• [Source data]:
* START *

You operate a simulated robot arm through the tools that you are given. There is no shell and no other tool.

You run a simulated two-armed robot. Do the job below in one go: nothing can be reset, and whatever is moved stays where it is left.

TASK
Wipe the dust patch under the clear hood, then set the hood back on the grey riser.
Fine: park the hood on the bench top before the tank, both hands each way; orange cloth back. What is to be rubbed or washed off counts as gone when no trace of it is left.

* END *

• [Task statement]: Indicate how many lines of the material include the word "back"; the number alone is required.

• [Exercise output]: 2